Coverage has been breathless regarding AB 375, titled the California Consumer Privacy Act of 2018. Its history is dramatic; it went through the legislative process in only a few days in order to head off an onerous ballot initiative. The topic is similarly intense; over the last few years, data privacy and security events have dominated the news from business to politics.
How will the new law affect dealerships? Affected dealerships will need to adapt their current advertising, privacy and security compliance programs, compliance policies and procedures and manage their vendor relationships to comply with the law. If your dealership or dealership group has largely ignored past calls for compliance in these areas or has failed to adopt a comprehensive corporate compliance program, the 18 months until the provisions of the law apply could mean real work to ensure their dealerships will not become the target of a crippling class action lawsuit. While the law only applies to companies that have a gross revenue of at least $25 Million, that likely applies to most dealerships in California.

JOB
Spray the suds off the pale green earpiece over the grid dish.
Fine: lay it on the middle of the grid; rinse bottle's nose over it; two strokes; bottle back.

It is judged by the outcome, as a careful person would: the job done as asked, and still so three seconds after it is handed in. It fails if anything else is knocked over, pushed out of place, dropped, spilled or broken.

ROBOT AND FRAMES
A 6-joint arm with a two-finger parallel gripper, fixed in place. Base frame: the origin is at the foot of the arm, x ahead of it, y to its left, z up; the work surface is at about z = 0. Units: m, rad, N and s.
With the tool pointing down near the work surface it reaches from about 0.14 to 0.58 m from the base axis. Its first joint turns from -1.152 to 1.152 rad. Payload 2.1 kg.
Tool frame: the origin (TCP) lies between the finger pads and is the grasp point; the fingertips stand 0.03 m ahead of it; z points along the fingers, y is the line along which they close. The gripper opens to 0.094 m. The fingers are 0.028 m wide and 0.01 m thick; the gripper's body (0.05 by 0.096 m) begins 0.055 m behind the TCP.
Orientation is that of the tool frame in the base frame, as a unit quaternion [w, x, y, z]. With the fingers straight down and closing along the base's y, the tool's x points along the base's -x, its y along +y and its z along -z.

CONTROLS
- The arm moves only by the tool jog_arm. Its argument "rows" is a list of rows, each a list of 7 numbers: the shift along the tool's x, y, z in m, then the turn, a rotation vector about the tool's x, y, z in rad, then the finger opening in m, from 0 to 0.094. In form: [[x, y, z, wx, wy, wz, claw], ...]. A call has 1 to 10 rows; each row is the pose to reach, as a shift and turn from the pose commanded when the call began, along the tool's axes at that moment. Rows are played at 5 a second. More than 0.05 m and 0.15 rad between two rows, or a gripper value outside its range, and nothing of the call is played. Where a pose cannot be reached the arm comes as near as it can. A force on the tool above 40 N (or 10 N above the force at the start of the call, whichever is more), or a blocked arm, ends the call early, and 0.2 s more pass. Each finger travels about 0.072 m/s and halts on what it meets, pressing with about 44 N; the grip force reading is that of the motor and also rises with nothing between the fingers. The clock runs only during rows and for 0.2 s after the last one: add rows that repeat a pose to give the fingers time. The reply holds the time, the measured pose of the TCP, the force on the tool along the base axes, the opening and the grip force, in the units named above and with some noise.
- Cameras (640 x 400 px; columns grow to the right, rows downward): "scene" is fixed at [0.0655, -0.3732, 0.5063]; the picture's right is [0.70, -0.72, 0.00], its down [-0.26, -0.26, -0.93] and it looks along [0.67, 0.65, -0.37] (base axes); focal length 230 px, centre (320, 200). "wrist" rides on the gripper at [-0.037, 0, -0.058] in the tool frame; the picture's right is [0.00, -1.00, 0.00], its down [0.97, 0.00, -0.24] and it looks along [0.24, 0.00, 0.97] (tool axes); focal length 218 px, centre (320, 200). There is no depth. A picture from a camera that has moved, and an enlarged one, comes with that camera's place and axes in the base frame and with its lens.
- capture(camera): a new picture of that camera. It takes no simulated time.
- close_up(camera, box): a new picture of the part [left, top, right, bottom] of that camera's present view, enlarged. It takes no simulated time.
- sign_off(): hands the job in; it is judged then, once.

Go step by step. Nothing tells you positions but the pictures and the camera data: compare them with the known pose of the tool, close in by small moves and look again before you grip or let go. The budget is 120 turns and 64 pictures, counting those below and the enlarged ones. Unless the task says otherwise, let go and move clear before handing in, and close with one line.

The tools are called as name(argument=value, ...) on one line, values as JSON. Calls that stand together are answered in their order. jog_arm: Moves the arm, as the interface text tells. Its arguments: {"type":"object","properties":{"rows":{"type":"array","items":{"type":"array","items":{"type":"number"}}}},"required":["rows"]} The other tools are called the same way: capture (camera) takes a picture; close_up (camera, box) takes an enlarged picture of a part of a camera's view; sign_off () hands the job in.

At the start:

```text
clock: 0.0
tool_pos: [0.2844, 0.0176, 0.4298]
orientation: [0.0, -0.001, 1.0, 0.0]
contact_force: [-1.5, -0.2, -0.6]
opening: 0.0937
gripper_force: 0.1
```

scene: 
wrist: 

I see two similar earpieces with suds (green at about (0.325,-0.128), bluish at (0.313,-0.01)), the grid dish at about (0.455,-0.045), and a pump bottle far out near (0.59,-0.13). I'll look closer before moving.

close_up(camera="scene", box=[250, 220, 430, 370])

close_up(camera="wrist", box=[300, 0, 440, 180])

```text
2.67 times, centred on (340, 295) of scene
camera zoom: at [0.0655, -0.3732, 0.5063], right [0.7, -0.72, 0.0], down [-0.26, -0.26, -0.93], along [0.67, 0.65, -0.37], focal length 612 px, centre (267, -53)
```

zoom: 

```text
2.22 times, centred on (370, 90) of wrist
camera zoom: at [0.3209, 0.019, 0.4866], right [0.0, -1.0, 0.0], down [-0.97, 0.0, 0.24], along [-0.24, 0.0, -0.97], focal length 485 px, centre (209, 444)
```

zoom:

The law is modeled to some degree on the European Union General Data Protection Regulation (GDPR), which famously purports to give customers the “right to be forgotten.” California law will allow customers to request that businesses erase data stored about the customer. It will also allow customers to find out what type of data is stored about them, and, for businesses that “sell” customer data, as defined, to “opt out” of having their data sold. The Act’s overbroad definitions, which include receiving something of benefit in the definition of “sell,” as well as the vague scope of some of its exceptions, is likely to be the subject of fierce regulation lobbying in the next 18 months. As of now, the scope of these exceptions is unclear, leaving the possibility that even showroom videotape surveillance and GPS device location data—depending on how it is stored and what it identifies—may be included within the Act’s scope, triggering further requirements.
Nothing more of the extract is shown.